--- Begin SUPPLIED MATERIAL ---
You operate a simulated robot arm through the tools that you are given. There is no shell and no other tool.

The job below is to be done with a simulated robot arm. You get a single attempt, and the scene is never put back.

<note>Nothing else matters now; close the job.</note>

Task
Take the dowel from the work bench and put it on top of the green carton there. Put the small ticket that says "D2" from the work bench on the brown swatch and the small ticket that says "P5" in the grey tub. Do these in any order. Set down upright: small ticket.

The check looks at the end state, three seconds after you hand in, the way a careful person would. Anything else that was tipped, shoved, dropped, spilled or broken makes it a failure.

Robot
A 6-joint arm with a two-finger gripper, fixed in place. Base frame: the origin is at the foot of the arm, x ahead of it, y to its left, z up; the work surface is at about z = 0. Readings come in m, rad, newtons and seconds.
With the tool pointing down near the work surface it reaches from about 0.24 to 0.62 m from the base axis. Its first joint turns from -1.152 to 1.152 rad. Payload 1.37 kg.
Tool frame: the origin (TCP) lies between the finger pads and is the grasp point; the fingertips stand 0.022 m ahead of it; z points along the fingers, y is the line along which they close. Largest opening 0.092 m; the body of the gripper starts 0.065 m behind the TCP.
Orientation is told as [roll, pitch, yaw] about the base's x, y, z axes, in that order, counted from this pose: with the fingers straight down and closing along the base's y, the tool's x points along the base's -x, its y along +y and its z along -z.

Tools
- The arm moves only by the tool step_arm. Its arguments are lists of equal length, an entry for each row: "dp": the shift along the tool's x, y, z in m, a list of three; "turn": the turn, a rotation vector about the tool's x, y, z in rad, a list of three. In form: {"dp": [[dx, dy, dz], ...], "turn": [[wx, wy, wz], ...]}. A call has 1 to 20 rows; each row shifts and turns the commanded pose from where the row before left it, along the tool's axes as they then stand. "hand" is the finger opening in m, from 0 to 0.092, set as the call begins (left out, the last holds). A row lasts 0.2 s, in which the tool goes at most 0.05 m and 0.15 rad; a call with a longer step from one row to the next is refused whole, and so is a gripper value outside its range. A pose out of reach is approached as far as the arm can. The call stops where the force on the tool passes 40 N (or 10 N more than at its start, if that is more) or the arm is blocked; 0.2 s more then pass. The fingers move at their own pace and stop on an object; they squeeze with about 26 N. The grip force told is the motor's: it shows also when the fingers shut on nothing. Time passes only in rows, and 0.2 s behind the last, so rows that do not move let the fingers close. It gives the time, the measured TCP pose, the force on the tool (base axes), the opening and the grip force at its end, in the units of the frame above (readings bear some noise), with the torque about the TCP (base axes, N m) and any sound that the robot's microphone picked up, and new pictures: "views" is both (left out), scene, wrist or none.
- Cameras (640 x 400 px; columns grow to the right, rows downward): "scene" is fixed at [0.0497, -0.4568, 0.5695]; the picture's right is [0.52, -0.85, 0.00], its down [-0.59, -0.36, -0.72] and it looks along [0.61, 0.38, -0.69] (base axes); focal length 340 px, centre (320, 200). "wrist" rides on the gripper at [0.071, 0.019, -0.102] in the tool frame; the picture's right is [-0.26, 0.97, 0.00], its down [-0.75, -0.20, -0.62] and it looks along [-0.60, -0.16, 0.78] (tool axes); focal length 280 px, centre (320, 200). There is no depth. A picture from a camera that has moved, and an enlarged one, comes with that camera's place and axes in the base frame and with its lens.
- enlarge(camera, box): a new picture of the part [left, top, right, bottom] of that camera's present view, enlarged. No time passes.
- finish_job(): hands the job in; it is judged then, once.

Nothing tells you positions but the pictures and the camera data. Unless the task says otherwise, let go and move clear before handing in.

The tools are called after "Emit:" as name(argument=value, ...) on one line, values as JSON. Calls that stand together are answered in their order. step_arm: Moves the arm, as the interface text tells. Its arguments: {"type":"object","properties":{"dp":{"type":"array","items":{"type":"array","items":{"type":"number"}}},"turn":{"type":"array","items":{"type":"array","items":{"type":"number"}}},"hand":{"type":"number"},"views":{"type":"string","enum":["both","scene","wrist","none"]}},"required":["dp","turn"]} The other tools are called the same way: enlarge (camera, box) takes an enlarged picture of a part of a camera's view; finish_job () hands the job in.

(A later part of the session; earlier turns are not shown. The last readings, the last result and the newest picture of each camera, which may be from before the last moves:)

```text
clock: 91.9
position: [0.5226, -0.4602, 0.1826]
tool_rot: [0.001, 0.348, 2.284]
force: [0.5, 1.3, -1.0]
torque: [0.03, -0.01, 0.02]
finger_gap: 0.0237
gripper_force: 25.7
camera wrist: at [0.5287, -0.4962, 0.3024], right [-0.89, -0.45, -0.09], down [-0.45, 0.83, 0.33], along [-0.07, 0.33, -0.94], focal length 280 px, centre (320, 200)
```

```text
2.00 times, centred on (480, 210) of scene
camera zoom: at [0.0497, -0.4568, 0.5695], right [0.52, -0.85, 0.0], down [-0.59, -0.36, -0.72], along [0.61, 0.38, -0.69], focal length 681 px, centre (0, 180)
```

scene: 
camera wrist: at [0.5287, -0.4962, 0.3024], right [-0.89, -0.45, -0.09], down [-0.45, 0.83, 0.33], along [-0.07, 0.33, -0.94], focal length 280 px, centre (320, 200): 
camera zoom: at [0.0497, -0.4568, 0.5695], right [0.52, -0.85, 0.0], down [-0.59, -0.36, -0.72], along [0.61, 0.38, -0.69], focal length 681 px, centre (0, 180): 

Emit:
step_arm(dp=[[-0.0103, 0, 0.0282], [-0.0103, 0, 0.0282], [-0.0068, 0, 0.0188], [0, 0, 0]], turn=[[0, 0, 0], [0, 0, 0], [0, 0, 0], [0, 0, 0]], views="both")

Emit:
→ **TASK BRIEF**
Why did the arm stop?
--- End SUPPLIED MATERIAL ---
Tally every line of the listing that holds the string "enlarged", then give the number by itself.

3